Perhaps the reason we get along is due to a lack of sexual tension. When I met Shantell her limbs were tangled in a dense affair (whose aren’t really?) and so mine were on their way. The mating game was suspended and friendship sprouted in its place. Stress-free, one might deem our relationship. Free from the boundaries of scattered emotions and complicated misunderstandings. What things we do disagree on blow over our heads like snowflakes in the wind. We are friends of the easy sort. We can discuss without consequence the intricate details of the world of love, as if what we’re saying we’re not really saying, but only implying. As if at any moment one of us could say, “Ha, just kidding! I never touched him!” and we would laugh off the entire conversation and continue our lives as if the molestation of the heart we’d just discussed was a story and nothing more.
The gang, holmes
Shantell was a gift from another friend, you might say. Kimberly, a deserter some would say; a lover of adventure and seeker of better things, others might say, introduced me to Shantell. You see they’re related and before Kimberly packed her bags and dove into the Californian metropolis, she introduced me to Shantell so that I wouldn’t be left alone in the cold Pacific Northwest. This isn’t to say Kimberly was my only friend, but it is to say she is a very valuable friend. Like Shantell. The kind of friend one needs, devoid of complication. Of course, I’m exaggerating, if the person in question is in fact human, they’re not devoid of complication. But something about the friendship I’ve shared with these two is both safe and comfortable.

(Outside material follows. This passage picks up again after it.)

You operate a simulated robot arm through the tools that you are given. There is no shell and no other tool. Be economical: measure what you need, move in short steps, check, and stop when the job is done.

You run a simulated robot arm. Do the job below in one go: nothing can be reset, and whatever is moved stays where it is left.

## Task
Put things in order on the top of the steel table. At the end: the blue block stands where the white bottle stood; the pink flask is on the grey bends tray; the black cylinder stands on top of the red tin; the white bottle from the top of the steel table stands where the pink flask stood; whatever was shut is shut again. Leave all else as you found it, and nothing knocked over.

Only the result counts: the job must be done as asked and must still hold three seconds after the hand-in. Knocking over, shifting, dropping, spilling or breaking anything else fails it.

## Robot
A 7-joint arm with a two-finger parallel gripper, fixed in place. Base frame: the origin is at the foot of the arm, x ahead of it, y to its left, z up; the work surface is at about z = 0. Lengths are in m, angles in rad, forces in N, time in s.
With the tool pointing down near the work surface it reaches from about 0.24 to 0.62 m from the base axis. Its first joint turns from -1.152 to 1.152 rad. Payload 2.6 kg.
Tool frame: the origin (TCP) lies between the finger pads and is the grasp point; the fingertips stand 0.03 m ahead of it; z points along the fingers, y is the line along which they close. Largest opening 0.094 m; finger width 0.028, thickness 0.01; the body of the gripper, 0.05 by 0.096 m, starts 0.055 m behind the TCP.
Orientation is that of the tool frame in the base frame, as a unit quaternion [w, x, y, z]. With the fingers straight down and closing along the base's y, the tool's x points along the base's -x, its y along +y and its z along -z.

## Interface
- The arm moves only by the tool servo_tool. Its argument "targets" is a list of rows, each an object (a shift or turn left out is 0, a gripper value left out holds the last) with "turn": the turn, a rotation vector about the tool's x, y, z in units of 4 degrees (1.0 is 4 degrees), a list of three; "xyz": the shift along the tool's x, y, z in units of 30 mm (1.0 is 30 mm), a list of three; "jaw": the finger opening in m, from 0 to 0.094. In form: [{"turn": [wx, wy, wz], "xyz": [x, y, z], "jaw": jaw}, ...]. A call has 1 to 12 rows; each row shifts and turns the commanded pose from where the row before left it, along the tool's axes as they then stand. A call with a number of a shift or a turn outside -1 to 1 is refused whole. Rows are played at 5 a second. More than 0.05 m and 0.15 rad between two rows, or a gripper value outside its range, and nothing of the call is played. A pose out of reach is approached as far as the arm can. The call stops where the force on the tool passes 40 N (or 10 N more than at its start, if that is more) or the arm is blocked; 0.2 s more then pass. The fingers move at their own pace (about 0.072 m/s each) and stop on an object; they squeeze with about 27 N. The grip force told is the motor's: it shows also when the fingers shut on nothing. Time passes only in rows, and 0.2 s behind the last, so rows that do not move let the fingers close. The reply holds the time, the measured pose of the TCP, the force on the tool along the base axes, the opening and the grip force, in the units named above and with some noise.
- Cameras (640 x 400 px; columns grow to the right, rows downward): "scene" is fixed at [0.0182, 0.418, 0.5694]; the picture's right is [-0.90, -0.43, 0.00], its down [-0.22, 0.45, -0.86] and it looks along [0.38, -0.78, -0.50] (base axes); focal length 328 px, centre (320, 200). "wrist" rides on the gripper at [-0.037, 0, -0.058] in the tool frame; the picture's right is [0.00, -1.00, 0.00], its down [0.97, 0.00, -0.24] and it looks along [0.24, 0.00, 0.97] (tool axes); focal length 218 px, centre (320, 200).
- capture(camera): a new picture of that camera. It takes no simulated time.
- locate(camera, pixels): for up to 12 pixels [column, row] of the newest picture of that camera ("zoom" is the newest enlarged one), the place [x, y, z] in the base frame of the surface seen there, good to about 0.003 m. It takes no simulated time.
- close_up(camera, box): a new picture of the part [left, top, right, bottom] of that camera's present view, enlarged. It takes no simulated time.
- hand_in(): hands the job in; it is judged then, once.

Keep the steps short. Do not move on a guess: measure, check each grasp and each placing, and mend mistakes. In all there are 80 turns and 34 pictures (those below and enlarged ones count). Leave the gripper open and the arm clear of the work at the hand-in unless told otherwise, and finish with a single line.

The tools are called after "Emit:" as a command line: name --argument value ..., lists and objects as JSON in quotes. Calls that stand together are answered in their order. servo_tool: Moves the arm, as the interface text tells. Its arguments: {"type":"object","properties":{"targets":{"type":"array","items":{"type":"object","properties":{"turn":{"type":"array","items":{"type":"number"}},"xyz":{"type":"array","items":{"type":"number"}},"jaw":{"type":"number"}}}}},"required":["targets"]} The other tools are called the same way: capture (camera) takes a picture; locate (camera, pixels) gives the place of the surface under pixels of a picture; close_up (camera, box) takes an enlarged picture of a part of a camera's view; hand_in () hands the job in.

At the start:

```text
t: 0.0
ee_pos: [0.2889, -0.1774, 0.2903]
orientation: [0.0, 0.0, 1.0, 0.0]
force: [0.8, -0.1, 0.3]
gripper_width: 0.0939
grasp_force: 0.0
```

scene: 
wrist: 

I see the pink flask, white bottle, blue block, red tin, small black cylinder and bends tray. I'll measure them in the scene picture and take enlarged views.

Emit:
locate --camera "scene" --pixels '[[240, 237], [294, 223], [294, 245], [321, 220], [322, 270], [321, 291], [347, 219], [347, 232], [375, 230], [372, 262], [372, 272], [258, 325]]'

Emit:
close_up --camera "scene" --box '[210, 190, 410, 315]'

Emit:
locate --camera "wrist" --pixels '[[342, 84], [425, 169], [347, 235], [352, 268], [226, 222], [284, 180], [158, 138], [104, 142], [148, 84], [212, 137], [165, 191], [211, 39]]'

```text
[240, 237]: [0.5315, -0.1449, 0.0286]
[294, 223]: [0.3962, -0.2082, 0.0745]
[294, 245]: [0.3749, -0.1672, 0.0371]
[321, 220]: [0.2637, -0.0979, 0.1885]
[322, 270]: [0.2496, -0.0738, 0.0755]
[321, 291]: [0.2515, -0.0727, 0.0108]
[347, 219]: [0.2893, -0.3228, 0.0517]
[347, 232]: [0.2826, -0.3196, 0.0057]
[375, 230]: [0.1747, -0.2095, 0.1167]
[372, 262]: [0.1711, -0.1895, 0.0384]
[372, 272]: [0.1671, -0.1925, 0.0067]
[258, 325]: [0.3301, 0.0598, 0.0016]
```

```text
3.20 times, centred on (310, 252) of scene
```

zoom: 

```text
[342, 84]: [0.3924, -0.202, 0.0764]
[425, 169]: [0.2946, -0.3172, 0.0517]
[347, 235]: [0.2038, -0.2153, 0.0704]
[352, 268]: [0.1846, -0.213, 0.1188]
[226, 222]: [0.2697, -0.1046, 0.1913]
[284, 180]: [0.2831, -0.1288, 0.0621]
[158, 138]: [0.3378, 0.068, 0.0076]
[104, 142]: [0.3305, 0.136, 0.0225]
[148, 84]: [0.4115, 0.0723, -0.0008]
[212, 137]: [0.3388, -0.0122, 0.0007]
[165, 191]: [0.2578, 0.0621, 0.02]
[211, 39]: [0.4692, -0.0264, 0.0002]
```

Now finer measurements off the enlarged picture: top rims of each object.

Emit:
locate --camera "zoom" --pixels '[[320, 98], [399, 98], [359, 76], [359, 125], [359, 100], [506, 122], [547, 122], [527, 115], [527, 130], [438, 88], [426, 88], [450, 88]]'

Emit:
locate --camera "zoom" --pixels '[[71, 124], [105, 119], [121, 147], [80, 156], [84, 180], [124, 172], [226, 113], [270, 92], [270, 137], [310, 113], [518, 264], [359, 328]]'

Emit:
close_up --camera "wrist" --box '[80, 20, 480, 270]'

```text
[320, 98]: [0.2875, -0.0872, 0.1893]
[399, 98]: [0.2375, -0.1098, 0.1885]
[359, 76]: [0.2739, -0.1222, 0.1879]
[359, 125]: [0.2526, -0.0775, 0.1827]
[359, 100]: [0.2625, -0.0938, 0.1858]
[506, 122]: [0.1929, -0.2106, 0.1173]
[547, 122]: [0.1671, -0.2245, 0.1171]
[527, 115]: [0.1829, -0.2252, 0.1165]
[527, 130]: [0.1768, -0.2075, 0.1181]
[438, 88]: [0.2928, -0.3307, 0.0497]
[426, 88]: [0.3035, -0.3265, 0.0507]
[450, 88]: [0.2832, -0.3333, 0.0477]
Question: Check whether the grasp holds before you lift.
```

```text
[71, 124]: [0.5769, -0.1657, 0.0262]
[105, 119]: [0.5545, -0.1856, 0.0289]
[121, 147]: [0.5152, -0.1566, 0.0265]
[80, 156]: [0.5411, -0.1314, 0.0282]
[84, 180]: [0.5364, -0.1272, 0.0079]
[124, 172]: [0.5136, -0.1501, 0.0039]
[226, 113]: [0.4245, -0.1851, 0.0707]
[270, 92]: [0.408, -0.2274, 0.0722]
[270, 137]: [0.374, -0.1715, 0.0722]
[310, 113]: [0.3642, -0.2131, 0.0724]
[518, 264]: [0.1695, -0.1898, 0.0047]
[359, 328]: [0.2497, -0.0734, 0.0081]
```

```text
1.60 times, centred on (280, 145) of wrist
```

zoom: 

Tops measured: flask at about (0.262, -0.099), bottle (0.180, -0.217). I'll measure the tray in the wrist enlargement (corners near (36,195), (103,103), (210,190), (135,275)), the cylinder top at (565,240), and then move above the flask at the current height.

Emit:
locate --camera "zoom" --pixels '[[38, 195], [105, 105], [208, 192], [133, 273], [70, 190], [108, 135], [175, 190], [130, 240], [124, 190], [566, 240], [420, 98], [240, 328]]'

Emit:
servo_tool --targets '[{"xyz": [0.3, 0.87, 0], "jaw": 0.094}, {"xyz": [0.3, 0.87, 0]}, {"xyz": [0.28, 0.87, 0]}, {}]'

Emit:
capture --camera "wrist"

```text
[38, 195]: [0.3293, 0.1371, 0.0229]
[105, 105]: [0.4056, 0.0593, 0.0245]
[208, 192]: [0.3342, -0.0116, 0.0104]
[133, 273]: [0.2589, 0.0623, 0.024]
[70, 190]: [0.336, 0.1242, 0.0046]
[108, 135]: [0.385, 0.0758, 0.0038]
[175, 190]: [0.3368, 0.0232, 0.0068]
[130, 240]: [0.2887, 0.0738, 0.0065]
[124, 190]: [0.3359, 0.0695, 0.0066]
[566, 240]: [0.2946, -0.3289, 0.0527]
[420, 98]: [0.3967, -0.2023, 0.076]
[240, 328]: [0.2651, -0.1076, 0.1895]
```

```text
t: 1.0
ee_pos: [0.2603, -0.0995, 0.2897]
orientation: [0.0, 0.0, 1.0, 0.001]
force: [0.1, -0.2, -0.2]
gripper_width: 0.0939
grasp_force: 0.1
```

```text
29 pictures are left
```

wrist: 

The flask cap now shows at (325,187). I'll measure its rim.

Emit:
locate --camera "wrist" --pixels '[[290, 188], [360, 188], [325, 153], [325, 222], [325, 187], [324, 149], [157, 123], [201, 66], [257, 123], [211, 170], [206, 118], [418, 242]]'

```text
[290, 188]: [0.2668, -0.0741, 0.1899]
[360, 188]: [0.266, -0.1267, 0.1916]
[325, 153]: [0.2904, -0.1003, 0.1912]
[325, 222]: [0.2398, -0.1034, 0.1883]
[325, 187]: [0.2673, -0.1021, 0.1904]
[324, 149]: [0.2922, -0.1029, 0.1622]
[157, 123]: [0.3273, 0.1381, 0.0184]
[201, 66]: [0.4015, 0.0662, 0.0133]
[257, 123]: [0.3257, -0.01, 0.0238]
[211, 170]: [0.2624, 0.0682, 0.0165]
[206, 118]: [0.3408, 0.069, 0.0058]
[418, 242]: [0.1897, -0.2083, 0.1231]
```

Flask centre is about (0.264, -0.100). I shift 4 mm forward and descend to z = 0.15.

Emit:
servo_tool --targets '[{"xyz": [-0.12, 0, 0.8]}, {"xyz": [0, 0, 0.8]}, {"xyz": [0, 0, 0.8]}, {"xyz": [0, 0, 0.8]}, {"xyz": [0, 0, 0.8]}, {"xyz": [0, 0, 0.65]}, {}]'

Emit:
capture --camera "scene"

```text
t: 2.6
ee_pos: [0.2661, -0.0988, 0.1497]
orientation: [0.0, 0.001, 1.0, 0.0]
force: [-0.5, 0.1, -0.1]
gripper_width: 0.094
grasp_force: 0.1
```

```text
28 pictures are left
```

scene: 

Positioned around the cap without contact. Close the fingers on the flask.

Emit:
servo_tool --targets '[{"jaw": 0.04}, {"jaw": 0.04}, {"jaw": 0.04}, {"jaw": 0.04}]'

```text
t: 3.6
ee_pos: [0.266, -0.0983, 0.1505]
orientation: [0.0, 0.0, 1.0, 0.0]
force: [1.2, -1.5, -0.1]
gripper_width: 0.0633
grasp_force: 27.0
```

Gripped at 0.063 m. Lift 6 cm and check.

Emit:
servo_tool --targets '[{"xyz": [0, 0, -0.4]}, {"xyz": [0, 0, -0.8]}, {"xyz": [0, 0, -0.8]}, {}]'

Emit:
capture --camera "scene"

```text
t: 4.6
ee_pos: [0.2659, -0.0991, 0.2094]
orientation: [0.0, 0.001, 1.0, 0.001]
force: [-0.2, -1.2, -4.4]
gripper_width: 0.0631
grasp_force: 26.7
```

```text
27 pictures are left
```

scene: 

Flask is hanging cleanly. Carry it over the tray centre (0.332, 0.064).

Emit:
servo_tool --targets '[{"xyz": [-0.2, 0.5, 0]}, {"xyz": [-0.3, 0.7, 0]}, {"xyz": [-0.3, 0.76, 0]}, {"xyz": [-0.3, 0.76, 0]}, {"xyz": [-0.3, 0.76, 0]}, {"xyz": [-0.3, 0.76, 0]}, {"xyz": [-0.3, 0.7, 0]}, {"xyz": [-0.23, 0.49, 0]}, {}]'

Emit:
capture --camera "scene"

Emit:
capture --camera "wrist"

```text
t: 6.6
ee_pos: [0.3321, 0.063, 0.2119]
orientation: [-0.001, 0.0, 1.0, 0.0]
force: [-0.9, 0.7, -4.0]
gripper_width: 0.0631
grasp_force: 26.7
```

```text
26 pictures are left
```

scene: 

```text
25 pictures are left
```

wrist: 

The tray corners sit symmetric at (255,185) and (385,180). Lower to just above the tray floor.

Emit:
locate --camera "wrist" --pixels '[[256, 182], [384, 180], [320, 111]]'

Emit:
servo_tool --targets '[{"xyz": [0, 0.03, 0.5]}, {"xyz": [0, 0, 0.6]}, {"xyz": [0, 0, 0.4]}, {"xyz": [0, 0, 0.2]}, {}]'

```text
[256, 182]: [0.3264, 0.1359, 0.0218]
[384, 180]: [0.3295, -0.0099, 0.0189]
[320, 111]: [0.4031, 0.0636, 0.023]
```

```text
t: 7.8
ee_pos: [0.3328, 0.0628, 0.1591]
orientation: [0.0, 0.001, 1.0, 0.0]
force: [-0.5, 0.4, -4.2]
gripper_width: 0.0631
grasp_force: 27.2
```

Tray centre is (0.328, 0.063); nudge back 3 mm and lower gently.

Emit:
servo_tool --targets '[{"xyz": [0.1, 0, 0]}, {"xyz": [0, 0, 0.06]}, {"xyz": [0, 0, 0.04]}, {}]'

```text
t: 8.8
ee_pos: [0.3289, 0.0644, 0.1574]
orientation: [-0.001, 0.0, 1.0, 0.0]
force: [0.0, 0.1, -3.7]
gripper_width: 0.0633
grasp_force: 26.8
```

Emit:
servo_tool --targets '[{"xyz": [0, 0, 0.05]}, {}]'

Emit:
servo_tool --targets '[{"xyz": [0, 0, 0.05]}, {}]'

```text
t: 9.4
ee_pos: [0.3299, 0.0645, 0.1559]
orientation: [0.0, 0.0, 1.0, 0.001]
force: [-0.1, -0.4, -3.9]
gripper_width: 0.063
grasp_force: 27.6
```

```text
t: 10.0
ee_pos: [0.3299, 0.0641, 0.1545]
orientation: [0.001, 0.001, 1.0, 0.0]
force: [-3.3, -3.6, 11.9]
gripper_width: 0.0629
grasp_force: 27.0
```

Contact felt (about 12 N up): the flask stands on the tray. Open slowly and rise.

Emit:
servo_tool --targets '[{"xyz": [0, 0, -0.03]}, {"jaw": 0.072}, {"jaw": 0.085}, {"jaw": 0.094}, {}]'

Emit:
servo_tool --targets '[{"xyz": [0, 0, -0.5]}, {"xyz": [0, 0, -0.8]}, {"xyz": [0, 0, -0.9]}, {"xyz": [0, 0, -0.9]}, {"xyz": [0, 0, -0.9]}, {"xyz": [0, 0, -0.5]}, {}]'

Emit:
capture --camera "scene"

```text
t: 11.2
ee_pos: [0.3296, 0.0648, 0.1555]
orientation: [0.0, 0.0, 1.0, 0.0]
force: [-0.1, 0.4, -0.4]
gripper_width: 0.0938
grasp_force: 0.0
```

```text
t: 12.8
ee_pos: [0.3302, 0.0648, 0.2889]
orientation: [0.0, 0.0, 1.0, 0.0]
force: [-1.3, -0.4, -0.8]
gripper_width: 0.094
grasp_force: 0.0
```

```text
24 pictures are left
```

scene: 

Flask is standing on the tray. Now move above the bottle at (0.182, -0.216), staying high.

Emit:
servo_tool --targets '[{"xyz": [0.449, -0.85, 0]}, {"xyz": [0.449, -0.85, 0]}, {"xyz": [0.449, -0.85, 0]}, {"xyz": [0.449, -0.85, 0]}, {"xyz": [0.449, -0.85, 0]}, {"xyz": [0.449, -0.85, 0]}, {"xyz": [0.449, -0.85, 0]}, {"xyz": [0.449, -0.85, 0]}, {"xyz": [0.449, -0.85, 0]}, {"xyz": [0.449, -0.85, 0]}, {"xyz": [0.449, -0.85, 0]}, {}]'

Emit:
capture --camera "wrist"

The thing about being a writer is that there are things you must write. Meditations one sits on that must be manifested in the written word. The thing about social writers is that much of this is often related to people the writer knows directly. And so these meditations, lest the writer choose to change names and the like, become a sort of test. A test of friendship, or possibly a validity of said friendship. Fortunately the meditation set before you isn’t much of a revealing or embarrassing one, but there’s still the potential for disagreement. I might find that within a couple hours of submitting this my inbox has two horribly disgruntled emails from Kimberly and Shantell with elaborate details of my misinterpretations and daft assumptions, but this really would discount a good deal of my previous assertions. Precisely why these two girls are my friends are because, if I did receive said emails from them, I would be quite deserving. I would have been an obvious asshole who overstepped his boundaries. Either that or Shantell was listening to Lady Gaga or Britney too loudly as she read this and took their anti-man pop messages a little too seriously. Or maybe Kimberly was placing an order in a catalog and, disinterested in her reading, mistook me for claiming that I now liked Shantell more than her. But here’s the thing about these two: at the briefest of glances they may seem to belong to one of many all-too-commonly applied stereotypes (I confess I was guilty of making completely misguided first impressions of the both of them), but they’re so far from belonging to any of them. Each of them has this view of the world. This view so terribly unique from everyone else’s. One might mistake their interest for inattention, their attention for interest, one might see many things in these girls at first but certainly, one does not see who they truly are. And to claim I truly know either of them would be to claim too much.

I know this much: first impressions are bullshit and good friends are damn invaluable. Moral explicitly stated; time well spent.

9 Responses to “A Lack of Sexual Tension is Sometimes Necessary”

  1. Shantell says:

    Awww! (Is this my Christmas gift?) That’s so sweet! You’re one of a kind Daniel, one of a kind. (Did you get my Gaga lyrics before or after you wrote this?!) Also, I think “tangled in a dense affair” is an understatement, but let’s not revisit unpleasant (read: horribly misguided on my part) things. That picture just made me think of roadside fires and twinkies =P

  2. Daniel Spendlove says:

    I wrote this before I saw your Lady Gaga post. After the movie it was filling my mind with thought so I needed to tell the world. (I wrote it at Shari’s).